● Task requirements:
(1) Provide the original wording of the document text from "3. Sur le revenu" as far as "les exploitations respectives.".
(2) Please continue the document text.

● Document text:

3. Sur le revenu tiré des terres libérées

192.
    Les requérants soutiennent qu'ils n'ont pas donné en location leurs terres pendant l'interruption de la production laitière et expriment dès lors une opposition de principe à la méthode de la Commission consistant à déterminer cette catégorie de revenu sur la base d'un fermage moyen par hectare d'un fonds agricole situé dans les régions où sont établies les exploitations respectives.

193.
    Néanmoins, après l'audition du 20 mai 1996, les requérants ne contestent plus les prix du fermage à l'hectare retenus par la Commission - à savoir 435 NLG pour la campagne 1984/1985, 443 NLG pour la campagne 1985/1986, 468 NLG pour la campagne 1986/1987, 490 NLG pour la campagne 1987/1988 et 478 NLG pour la campagne 1988/1989, ces prix étant calculés sur la base du fermage moyen par hectare d'un fonds agricole situé dans la région où est établie l'exploitation concernée.

194.
    Malgré l'accord sur les prix du fermage, l'expert renonce à les utiliser tels quels au motif que ces prix excluent la location des bâtiments. Ce dernier, en majorant le prix du fermage par la valeur locative des bâtiments, obtient les prix du fermage suivants par hectare, à savoir, pour la région septentrionale: 642 NLG en 1984/1985, 653 NLG en 1985/1986, 659 NLG en 1986/1987, 699 NLG en 1987/1988 et 685 NLG en 1988/1989 et, pour la région occidentale: 538 NLG en 1984/1985, 558 NLG en 1985/1986, 528 NLG en 1986/1987, 529 NLG en 1987/1988 et 577 NLG en 1988/1989.

195.
    Selon l'expert, les bâtiments libérés pendant l'interruption de la production ne constituent pas un capital disponible, mais ils pourront être donnés en location avec les terres libérées. Par conséquent, il conviendrait d'intégrer la valeur des bâtiments dans le revenu de substitution provenant des terres libérées en retenant le montant moyen du fermage des terres, y compris les bâtiments.

196.
    Pour calculer ensuite le montant total du revenu tiré de la location des terres, bâtiments y afférents inclus, l'expert a multiplié le prix du fermage par le nombre d'hectares dont chaque requérant aurait eu besoin pour produire les quantités hypothétiquement attribuées, lequel varie, selon ses propres explications, de campagne en campagne en fonction du nombre de vaches nécessaire à la production laitière.

197.
    Les institutions défenderesses considèrent cette valeur représentant les bâtiments comme appartenant au revenu tiré du capital, ainsi qu'il a été dit au point 173 du présent arrêt. En outre, la Commission argue de l'origine incertaine de ces prix relatifs au fermage des terres et des bâtiments. Les requérants font valoir que la méthode retenue par l'expert les aurait contraints à chercher des logements alternatifs, ce qui aurait entraîné des frais qui devraient venir en déduction des revenus tirés des terres libérées.

● Data lines:
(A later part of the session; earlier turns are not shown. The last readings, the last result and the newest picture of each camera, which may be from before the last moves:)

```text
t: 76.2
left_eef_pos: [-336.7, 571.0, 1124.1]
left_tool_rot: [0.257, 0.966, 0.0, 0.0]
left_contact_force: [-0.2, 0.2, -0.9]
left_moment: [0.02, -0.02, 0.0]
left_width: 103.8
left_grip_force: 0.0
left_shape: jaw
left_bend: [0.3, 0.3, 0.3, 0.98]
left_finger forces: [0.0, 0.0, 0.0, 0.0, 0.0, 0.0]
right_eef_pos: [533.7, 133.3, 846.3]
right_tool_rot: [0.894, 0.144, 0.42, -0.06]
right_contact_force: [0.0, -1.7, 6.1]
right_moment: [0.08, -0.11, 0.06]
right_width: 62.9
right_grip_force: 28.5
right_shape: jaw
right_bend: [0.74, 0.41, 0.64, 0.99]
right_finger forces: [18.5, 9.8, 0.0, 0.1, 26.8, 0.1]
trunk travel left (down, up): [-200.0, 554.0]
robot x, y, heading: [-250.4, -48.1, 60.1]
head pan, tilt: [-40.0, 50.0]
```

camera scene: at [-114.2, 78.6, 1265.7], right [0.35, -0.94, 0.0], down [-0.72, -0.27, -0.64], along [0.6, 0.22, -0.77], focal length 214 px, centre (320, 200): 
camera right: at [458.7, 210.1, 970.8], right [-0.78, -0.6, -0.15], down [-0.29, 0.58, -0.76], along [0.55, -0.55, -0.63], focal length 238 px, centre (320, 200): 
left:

● Expected outputs:
(1)
3. Sur le revenu tiré des terres libérées

192.
    Les requérants soutiennent qu'ils n'ont pas donné en location leurs terres pendant l'interruption de la production laitière et expriment dès lors une opposition de principe à la méthode de la Commission consistant à déterminer cette catégorie de revenu sur la base d'un fermage moyen par hectare d'un fonds agricole situé dans les régions où sont établies les exploitations respectives.

(2)
198.
    Il est évident et il n'est au demeurant pas contesté par les parties que les bâtiments libérés par l'interruption de la production laitière ont pu et dû servir dans le cadre des activités alternatives. Leur réutilisation constitue une plus-value dont il faut tenir compte pour établir les revenus alternatifs moyens. Tandis que la Commission estime qu'il convient de tenir compte de cette plus-value dans le calcul du capital libéré, l'expert la prend en compte en tant qu'élément du revenu tiré du facteur terre et justifie les raisons économiques de cette méthode de manière convaincante. Aucun élément n'étant susceptible d'infirmer celle-ci, il y a lieu dès lors de l'admettre.

199.
    S'agissant du calcul des montants totaux des revenus tirés de la location des terres et des bâtiments, il y a lieu de constater que la modulation des surfaces par campagne en fonction des besoins en vaches n'a pas conduit l'expert à préciser le nombre d'hectares par requérant et par campagne qu'il juge lui-même nécessaire. Il ressort seulement du tableau afférent auxdits revenus, qui est reproduit par M. l'avocat général au point 95 de ses conclusions, qu'il se réfère à une surface moyenne par requérant qui s'élève pour M. Mulder à 42 ha, pour MM. Brinkhoff et Muskens à 24 ha chacun et pour M. Twijnstra à 54 ha.

200.
    Or, les indications que fournissent les requérants dans leurs «schadereports» annexés à leur réplique semblent - à l'exception du cas de M. Twijnstra - correspondre davantage à la réalité, d'autant plus que le nombre de vaches laitières que les requérants considèrent comme nécessaire dans ce contexte est approximativement celui indiqué par l'expert. Dès lors, il paraît plus équitable, ainsi que le fait M. l'avocat général à la note 22 de ses conclusions, de prendre en compte les surfaces suivantes, à savoir: pour M. Mulder, 46 ha en 1984, 43,5 ha en 1985, 41,5 ha en 1986, 38 ha en 1987 et 36 ha en 1988; pour M. Brinkhoff, 27 ha en 1984, 1985 et 1986, 25 ha en 1987 et 23 ha en 1988; pour M. Muskens, 29 ha en 1984, 28 ha en 1985, 26,5 ha en 1986, 24,5 ha en 1987 et 23,5 ha en 1988, et pour M. Twijnstra, 54 ha de 1984 à 1988.

201.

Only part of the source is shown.